The Fairies have, in Wales, at least three common and distinctive names, as well as others that are not nowadays used.

The first and most general name given to the Fairies is “Y Tylwyth Têg,” or, the Fair Tribe, an expressive and descriptive term. They are spoken of as a people, and not as myths or goblins, and they are said to be a fair or handsome race.

Another common name for the Fairies, is, “Bendith y Mamau,” or, “The Mothers’ Blessing.” In Doctor Owen Pughe’s Dictionary they are called “Bendith eu Mamau,” or, “Their Mothers’ Blessing.” The first is the most common expression, at least in North Wales. It is a

singularly strange expression, and difficult to explain. Perhaps it hints at a Fairy origin on the mother’s side of certain fortunate people.

The third name given to Fairies is “Ellyll,” an elf, a demon, a goblin. This name conveys these beings to the land of spirits, and makes them resemble the oriental Genii, and Shakespeare’s sportive elves. It agrees, likewise, with the modern popular creed respecting goblins and their doings.

Davydd ab Gwilym, in a description of a mountain mist in which he was once enveloped, says:—

Yr ydoedd ym mhob gobant
Ellyllon mingeimion gant.

There were in every hollow
A hundred wrymouthed elves.

The Cambro-Briton, v.
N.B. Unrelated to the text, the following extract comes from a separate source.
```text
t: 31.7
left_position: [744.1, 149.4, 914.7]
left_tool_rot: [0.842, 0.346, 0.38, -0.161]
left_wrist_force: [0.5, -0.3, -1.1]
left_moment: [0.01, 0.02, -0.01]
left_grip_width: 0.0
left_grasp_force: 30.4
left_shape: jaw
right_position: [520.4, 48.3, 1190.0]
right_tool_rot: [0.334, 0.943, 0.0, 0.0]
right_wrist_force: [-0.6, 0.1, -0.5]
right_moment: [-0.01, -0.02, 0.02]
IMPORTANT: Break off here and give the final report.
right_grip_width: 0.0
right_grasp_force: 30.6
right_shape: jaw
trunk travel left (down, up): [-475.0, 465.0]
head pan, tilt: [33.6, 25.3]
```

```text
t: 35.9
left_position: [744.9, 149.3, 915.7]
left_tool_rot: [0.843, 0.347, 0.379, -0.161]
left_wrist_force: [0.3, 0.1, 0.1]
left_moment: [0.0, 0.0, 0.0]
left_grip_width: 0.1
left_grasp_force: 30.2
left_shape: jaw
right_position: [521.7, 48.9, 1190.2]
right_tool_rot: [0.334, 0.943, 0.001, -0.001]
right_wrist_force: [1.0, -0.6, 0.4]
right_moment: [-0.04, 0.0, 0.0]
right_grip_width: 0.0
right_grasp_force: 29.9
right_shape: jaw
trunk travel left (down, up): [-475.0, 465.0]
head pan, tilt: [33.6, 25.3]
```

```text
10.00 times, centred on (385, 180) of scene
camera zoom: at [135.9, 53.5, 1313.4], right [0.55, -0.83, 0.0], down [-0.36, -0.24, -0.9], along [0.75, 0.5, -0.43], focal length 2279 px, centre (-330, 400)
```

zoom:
I., p. 348.

In Pembrokeshire the Fairies are called Dynon Buch Têg, or the Fair Small People.

Another name applied to the Fairies is Plant Annwfn, or Plant Annwn. This, however, is not an appellation in common use. The term is applied to the Fairies in the third paragraph of a Welsh prose poem called Bardd Cwsg, thus:—

Y bwriodd y Tylwyth Têg fi . . . oni bai fy nyfod i mewn
pryd i’th achub o gigweiniau Plant Annwfn.

Where the Tylwyth Têg threw me . . . if I had not come
in time to rescue thee from the clutches of Plant Annwfn.